Ketiga, MK Terbukti Tunduk pada Keinginan DPR dan Pemerintah. Dalam kaitan dengan soal usia capres cawapres ini terlihat sekali MK menuruti keinginan DPR dan Pemerintah untuk memutuskan perkaranya. Pada hal terkait dengan usia Capres dan Cawapres seyogyanya menjadi ranahnya DPR dan Pemerintah sebagai pembuat Undang Undang. Tetapi dalam hal ini MK telah menjalankan fungsi sebagai aktif legislator bukan negative legistor yang sesungguhnya bukan kewenangannya

Dengan peran yang dimainkannya ini maka MK dalam putusan Nomor 90/PUU-XXI/2023, telah melepaskan predikat kekuasaan kehakiman yang menjalankan fungsi checks and balances. Alhasil, MK terkesan menjadi alat politik DPR dan Presiden untuk melakukan perubahan UU secara instan dan tidak melibatkan partisipasi public sebagaiman mestinya

Ke empat, ada anomali dari aspek prosedur pengambilan keputusan MK.  Dimana sejatinya, perkara-perkara   No. 29/PUU-XXI/2023 dan perkara nomor No. 51/PUU-XXI/2023 sudah selesai di Rapat Permusyawaratan Hakim (RPH) pasca tiga perkara pertama selesai diperiksa. Namun, MK menunggu dua perkara lainnya masuk yaitu perkara 90/PUU-XXI/2023 dan 91/PUU-XXI/2023 dengan alasan agar diputus berbarengan.

Dalam kaitan tersebut ada upaya untuk memperlambat keadilan, meskipun tidak ada standarnya. Dalam dissenting opinion Hakim Konstitisi Prof Arief Hidayat menyebut perkara 90/PUU-XXI/2023 dan 91/PUU-XXI/2023 pernah dinyatakan dicabut oleh kuasa hukumnya dengan surat bertanggal 26 September 2023 pada Jumat, 29 September 2023. Tetapi pada Sabtu, 30 September 2023 Pukul 20.36 WIB, pemohon membatalkan pencabutan perkara.

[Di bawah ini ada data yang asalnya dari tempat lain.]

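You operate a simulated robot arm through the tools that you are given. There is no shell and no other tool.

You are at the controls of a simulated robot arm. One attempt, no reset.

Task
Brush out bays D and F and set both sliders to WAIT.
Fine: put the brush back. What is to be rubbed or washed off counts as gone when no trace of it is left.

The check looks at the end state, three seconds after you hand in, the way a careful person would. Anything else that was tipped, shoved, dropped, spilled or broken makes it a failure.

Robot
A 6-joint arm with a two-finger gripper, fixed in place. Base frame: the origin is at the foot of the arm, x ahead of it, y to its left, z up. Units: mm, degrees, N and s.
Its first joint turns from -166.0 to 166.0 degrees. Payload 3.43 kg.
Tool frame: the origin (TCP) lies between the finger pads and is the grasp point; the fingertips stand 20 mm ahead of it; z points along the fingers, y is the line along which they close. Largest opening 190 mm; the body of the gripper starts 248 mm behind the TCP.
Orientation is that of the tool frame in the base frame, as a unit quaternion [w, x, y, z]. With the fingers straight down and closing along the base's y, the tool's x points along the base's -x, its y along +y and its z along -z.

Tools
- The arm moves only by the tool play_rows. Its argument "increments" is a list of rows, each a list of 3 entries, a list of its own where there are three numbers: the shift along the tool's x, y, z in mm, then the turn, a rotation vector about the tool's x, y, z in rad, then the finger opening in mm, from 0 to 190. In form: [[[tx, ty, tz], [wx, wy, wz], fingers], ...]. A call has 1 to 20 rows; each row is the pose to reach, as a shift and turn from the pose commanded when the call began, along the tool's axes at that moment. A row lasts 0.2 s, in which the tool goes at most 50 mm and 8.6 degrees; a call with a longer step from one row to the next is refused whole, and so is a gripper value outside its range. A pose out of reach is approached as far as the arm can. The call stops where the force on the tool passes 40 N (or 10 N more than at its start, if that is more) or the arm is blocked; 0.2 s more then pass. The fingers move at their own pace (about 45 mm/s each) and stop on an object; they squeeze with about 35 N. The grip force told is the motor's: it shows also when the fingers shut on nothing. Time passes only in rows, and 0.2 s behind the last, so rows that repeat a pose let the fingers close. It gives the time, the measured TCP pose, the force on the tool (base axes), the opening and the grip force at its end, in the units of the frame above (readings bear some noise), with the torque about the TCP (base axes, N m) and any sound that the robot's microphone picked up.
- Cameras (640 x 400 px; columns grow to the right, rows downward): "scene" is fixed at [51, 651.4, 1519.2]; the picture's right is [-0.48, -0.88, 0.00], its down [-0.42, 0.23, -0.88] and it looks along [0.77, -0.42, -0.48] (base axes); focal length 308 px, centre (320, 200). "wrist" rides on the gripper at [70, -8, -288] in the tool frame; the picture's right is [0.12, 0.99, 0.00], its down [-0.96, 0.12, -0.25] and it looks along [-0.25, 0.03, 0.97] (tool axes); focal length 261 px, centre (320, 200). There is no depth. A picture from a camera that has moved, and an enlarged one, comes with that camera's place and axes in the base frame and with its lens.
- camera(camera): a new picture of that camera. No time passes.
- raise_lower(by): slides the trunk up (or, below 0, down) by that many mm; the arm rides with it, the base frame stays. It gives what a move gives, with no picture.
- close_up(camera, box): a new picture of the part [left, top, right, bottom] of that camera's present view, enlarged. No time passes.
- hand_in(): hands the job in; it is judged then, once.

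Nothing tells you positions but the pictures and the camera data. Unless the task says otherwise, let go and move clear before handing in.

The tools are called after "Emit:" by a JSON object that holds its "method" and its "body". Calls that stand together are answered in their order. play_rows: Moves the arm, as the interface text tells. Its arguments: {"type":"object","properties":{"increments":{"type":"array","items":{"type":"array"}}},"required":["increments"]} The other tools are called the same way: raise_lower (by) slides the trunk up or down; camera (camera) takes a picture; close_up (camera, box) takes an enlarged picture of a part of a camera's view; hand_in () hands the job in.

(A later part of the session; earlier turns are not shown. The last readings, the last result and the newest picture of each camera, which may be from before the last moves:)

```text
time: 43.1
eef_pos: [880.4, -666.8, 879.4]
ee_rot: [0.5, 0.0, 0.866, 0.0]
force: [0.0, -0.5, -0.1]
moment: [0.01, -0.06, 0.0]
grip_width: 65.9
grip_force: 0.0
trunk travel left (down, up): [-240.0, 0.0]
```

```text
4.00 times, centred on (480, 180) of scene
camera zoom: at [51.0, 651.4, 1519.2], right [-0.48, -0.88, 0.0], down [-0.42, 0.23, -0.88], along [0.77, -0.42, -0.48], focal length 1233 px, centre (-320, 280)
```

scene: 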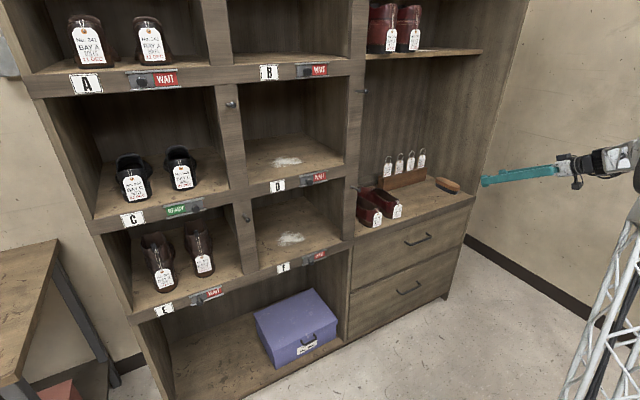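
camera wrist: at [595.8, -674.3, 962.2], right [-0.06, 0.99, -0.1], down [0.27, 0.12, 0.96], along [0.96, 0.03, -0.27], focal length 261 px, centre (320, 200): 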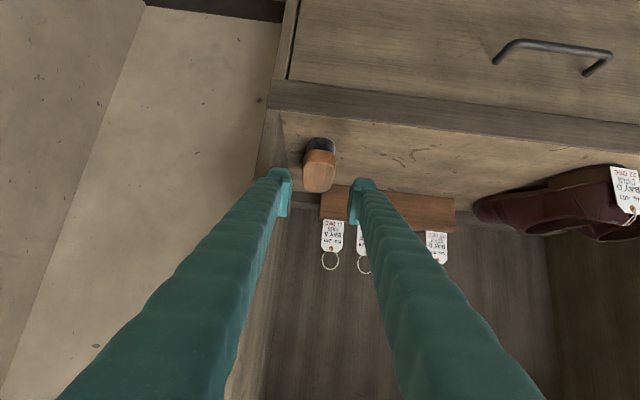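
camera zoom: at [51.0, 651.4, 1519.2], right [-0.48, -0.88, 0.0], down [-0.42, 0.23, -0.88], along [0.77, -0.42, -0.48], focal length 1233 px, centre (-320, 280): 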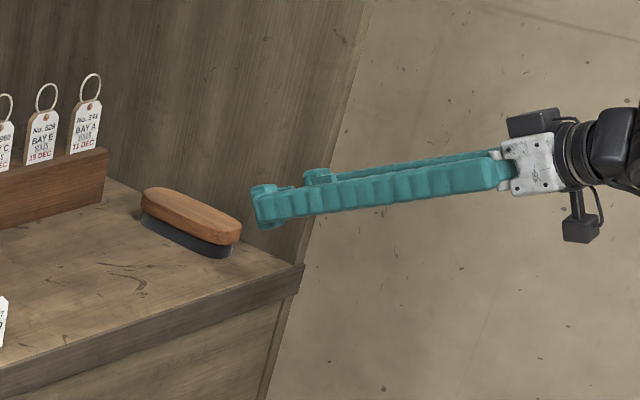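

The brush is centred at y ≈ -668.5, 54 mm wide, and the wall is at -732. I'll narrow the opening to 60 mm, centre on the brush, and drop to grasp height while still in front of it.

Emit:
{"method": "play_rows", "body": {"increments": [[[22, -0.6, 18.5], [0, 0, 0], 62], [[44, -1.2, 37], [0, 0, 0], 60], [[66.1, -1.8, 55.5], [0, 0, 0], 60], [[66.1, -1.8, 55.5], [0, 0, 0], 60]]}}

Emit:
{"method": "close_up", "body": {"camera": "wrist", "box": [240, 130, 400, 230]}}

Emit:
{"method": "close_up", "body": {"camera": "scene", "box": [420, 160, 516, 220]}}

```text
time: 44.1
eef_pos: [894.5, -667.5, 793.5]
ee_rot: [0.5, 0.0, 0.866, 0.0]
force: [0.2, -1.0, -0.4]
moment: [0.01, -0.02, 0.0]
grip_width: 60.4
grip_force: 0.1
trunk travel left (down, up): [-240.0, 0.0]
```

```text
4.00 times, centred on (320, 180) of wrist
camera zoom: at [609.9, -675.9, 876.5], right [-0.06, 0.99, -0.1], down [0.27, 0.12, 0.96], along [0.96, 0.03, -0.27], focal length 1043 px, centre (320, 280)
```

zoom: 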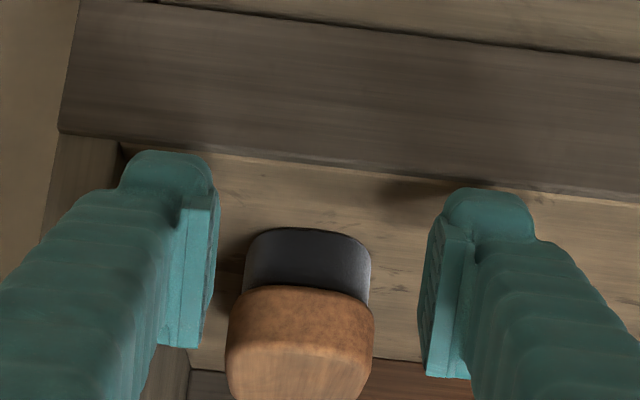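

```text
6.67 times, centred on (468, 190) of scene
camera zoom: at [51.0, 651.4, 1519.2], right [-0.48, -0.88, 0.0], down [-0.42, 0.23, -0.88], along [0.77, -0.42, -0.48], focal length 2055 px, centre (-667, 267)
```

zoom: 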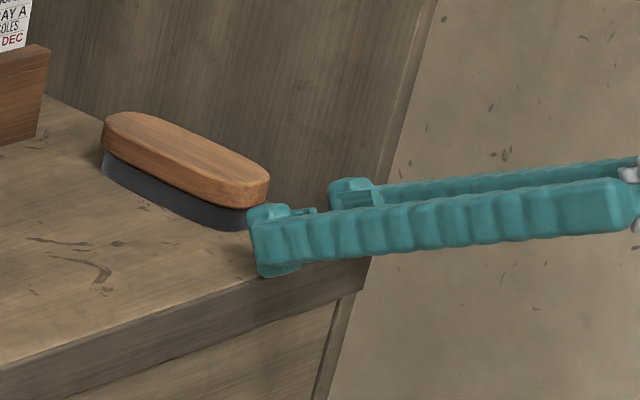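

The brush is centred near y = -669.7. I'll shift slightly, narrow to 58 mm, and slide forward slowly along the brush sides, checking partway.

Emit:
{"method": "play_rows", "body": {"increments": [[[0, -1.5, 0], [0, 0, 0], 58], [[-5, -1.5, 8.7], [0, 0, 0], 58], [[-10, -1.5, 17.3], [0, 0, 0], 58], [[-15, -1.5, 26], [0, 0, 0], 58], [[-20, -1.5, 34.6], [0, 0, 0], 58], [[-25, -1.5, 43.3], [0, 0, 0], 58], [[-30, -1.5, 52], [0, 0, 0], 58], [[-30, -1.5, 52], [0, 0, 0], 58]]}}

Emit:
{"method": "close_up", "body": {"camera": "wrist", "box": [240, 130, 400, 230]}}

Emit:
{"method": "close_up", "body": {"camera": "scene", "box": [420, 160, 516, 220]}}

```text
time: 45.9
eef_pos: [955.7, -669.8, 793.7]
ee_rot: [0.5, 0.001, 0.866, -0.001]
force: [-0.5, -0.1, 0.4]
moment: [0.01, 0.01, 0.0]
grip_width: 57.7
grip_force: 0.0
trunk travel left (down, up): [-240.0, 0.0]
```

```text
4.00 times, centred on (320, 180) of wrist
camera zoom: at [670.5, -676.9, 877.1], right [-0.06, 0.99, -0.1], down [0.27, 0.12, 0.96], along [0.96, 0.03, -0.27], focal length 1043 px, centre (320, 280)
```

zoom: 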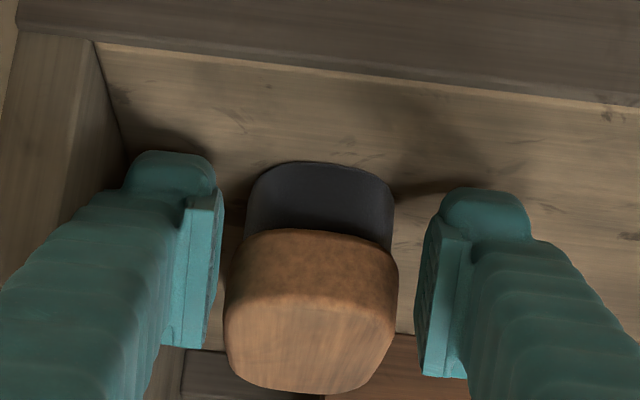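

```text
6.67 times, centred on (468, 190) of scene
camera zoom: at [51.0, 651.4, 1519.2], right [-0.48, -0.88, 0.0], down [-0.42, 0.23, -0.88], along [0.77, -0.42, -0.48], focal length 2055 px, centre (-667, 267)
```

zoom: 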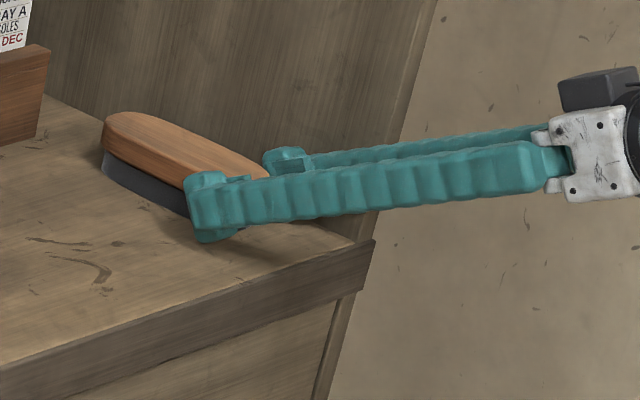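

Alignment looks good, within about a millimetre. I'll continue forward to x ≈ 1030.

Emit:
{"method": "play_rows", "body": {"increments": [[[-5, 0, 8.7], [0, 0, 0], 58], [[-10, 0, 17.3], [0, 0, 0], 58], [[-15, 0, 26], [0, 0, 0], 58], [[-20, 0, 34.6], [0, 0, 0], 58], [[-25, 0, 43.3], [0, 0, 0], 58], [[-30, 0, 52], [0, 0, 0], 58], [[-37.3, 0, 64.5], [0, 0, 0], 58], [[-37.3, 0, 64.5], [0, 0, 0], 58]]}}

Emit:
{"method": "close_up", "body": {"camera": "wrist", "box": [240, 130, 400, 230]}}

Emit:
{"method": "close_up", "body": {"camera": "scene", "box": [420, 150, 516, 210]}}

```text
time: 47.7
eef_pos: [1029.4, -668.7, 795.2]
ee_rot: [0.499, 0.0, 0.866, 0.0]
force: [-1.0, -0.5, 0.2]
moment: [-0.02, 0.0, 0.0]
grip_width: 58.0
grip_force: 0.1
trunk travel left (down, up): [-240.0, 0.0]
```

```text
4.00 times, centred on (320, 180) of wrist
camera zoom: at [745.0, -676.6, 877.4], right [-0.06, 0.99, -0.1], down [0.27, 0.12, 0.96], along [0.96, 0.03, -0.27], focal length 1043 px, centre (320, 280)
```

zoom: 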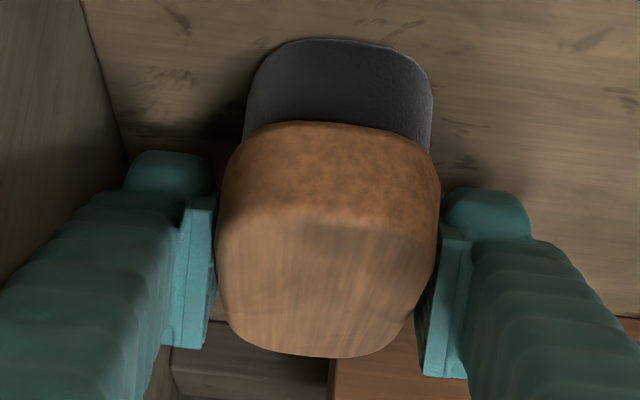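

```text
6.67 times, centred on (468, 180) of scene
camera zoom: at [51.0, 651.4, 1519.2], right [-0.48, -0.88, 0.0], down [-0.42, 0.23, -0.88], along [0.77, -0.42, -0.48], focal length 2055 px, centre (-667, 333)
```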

Kejanggalan pencabutan perkara ini terdapat perbedaan waktu penerimaan dan nama petugas penerima surat pembatalan pencabutan perkara antara keterangan kuasa hukum pada persidangan Senin 3 Oktober 2023 dengan waktu yang tertera pada Tanda Terima Berkas Perkara Sementara (TTBPS).

Adanya keputusan hakim MK yang inkosisten diwarnai dengan skandal penyelundupan hukum dan serangkaian kejangggalan kejanggalan lainnya memunculkan adanya kecurigaan adanya agenda terselubung didalamnya.

Dugaan publik, semua itu dipersiapkan untuk memberikan jalan bagi pencalonan anak Presiden Jokowi yaitu Gibran Rakabuming Raka sebagai calon wakil Presiden Prabowo Subianto yang sebelumnya tidak memenuhi syarat karena kendala umurnya.

Dengan adanya keputusan MK  nomor 90/PUU-XXI/2023, jelas membuka jalan bagi  Gibran untuk menjadi calon orang kedua di Indonesia, sebagai cawapresnya Prabowo Subianto.Dugaan publik itu ternyata terbukti adanya dengan telah dipilihnya Gibran sebagai pendamping Prabowo Subianto.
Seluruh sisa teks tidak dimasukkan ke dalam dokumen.